You don’t love the Nigerian love of monthly tribal meetings. Your ethnic group spends the time criticizing you for not speaking your father’s language. (As if you could’ve picked it up from the occasional childhood letter or during the year your father was telling you, in English, to board a plane and return to America.) O’s group, on the other hand, can’t seem to remember that you’re Nigerian, eying you curiously when you assure them they don’t have to explain (in loud, slow voices) how to swallow fufu. But you do love his best friend’s family—the sweet, jolly teacher wife, the well-mannered kids who greet you like a proper Nigerian auntie but also follow you around, asking things like a cool American auntie. It’s too late for children, but had you gone that route and married back during the first or second or third times you were dating and he suggested it impulsively way too soon, then this family seems to have struck the perfect balance of African and American, Halfrican. And surely, spending the afternoon next to them showed that you, though not Nigerian enough to keep your disappeared-to-Nigeria father’s attention, fit.
O’s rough fingers worked in dreamy swirls on your widow’s peak. “So,” he sing-songed, “what I want to ask you is dis…”
You snuggled into his hot-as-a-heater chest. “Yes?”
“What is de name of our cats?”
At the look on your face, he nodded. “Right? De kids were also shocked I didn’t know! Dey said, ‘Uncle, you don’t know de names of your cats! How do you call dem?’ and I said, you know, ‘I just say De Sick One and De Udder One’.”
Facebook loves this story, friends screaming with laughter. “De Sick One and De Udder One! Classic O!”
8. Do your research.
Any Nigerian will tell you that a woman without a husband is nothing. Your over-achieving tribe is worst. Women must earn their MD or PhD, get big careers, marry, produce sons, oversee households, raise children, and start some side entrepreneurial concern. Men must do the education, career and marriage parts, and pay school fees for their wives’ siblings and poor relations. The cooking, cleaning, and childrearing parts may be substituted with the having of girlfriends, mistresses and (in the case of no sons) minor wives. The important thing being, again, that Nigerians Marry.
The basic Nigerian unit, The Group, was hardest during the four year of cohabitation he claims were the same as marriage. He was: O the Brother, O the Uncle, O the Nephew. As the Girlfriend, You were not invited to family meetings.

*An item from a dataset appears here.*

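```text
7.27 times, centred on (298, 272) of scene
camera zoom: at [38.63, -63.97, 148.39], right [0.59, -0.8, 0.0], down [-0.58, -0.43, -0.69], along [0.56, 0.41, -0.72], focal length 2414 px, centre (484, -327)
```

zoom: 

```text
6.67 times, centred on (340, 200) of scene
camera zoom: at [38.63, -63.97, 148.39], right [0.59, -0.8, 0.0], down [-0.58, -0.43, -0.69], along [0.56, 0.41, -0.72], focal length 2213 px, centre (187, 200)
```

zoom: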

American women hopeful of snagging husbands are advised by tribal elders, that is, Cosmo, Essence, Ladies Home Journal (Can this marriage be saved?), and RealiTV, to Research how a man treats his mother and waiters; that will determine how he treats YOU! Advised to strategize to overcome the inevitable change marriage will bring—less attention, less effort, thicker waistlines! Three instances of short-term, long-distance dating in your twenties and thirties and forties, segueing into four years of co-habitation, followed by two years of marriage in your fifties hardly makes you an expert. You can say this, however: marriage drastically changed O.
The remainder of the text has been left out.